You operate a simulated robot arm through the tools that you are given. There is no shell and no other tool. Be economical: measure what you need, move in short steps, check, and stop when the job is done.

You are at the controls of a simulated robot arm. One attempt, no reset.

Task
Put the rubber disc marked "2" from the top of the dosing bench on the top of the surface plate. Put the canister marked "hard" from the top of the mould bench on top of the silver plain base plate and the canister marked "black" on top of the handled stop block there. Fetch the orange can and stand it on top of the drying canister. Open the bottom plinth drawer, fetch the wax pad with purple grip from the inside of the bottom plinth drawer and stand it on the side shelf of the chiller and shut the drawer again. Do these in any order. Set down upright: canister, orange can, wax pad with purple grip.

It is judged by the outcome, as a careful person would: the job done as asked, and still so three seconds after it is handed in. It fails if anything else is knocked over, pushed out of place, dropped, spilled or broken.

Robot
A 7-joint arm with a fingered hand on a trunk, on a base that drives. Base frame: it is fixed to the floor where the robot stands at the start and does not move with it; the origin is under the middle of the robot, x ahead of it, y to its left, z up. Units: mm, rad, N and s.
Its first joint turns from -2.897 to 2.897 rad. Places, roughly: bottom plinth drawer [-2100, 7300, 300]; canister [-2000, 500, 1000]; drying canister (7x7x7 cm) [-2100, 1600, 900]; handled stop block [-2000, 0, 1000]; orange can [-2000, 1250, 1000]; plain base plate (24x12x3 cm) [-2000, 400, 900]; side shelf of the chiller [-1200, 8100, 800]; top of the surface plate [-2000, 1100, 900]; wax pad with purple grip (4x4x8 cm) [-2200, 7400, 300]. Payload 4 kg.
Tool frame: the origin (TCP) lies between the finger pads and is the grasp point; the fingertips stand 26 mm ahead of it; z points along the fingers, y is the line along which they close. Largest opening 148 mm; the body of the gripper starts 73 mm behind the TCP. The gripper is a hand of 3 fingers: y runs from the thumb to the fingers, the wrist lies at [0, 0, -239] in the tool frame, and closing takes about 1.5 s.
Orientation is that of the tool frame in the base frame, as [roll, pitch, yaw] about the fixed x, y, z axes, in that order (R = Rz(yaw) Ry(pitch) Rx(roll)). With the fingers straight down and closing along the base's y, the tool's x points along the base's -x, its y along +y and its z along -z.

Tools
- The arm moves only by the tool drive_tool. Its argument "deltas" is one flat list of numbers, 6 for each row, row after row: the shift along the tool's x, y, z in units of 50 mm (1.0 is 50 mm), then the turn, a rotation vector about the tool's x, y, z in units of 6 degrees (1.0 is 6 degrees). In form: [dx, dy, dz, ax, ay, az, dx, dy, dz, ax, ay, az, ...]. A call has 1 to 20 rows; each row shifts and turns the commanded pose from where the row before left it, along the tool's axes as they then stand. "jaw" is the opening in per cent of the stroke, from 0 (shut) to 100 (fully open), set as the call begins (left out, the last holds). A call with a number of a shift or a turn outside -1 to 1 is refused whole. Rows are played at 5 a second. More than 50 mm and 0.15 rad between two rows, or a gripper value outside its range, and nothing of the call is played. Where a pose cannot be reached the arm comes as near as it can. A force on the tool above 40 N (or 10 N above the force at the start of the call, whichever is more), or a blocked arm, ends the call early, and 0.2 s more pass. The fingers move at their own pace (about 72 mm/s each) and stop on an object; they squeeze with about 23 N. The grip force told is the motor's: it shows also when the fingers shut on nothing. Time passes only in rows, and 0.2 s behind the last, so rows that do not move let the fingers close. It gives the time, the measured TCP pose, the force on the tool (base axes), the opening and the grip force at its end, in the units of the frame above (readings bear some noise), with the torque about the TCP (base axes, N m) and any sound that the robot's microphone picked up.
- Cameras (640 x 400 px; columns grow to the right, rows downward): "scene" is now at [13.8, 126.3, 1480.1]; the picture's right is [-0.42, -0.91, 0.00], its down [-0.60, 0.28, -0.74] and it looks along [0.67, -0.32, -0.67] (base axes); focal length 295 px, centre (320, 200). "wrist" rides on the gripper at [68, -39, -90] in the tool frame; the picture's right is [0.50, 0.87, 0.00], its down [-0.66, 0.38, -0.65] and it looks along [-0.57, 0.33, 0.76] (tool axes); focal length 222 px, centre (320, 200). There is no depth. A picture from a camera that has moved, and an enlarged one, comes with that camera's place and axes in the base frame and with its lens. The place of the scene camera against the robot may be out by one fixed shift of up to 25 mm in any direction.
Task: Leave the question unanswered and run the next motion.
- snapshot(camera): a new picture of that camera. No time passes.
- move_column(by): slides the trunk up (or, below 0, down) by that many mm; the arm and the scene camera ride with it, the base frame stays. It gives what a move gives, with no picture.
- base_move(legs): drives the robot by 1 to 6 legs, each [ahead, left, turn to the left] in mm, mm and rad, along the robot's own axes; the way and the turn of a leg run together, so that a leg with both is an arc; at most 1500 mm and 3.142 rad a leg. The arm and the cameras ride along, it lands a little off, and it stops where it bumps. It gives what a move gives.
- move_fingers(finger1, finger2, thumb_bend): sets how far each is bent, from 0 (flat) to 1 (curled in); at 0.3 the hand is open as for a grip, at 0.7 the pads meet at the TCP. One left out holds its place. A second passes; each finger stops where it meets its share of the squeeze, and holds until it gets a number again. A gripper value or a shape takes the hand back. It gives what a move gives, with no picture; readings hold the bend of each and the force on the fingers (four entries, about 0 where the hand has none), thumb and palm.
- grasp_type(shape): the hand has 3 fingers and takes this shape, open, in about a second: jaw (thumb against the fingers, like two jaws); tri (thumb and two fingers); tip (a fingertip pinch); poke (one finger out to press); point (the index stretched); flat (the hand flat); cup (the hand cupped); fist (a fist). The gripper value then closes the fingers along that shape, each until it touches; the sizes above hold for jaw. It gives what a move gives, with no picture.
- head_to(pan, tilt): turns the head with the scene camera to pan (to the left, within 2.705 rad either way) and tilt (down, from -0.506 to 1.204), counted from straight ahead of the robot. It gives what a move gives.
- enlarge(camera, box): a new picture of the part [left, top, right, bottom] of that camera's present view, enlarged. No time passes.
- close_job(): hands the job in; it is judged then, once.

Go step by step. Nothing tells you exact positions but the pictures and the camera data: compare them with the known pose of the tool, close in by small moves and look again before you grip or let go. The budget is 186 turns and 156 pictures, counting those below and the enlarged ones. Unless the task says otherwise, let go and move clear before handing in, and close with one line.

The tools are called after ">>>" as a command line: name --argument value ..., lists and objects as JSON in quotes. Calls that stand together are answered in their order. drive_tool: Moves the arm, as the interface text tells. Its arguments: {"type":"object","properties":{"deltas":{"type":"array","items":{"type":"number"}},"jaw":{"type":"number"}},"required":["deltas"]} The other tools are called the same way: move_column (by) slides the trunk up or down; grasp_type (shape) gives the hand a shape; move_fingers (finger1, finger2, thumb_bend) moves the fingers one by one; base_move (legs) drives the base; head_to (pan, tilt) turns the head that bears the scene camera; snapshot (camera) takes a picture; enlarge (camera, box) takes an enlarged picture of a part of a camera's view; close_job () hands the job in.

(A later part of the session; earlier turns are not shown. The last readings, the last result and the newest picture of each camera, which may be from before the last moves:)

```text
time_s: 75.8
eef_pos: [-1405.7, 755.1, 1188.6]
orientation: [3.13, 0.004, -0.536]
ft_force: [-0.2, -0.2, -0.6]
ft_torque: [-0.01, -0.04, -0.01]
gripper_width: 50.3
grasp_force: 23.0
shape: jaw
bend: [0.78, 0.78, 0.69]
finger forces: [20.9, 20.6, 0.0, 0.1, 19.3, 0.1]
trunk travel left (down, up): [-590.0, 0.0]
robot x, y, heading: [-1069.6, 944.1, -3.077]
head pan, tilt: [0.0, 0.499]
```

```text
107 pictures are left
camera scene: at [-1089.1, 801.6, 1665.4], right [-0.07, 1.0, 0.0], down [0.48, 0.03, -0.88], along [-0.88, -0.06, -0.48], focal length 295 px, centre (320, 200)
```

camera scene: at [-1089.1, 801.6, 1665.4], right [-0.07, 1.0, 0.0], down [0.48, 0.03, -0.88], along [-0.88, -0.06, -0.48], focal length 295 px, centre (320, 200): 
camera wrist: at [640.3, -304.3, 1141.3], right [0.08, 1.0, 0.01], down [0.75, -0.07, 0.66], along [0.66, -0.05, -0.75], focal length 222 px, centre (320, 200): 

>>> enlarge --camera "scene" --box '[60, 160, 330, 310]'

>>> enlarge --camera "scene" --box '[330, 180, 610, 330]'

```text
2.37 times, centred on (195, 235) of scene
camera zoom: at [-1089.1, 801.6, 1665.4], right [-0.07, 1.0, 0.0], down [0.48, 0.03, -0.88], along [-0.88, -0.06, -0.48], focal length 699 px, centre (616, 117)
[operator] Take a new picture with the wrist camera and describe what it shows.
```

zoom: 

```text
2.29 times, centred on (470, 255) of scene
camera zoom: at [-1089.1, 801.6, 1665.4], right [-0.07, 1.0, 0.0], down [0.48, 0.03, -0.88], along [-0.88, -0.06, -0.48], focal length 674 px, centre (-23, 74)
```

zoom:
--*--
### INSTRUCTIONS TO FOLLOW
Identify each line containing the string "judged" and copy it out.

### OUTPUT BELOW
It is judged by the outcome, as a careful person would: the job done as asked, and still so three seconds after it is handed in. It fails if anything else is knocked over, pushed out of place, dropped, spilled or broken.
- close_job(): hands the job in; it is judged then, once.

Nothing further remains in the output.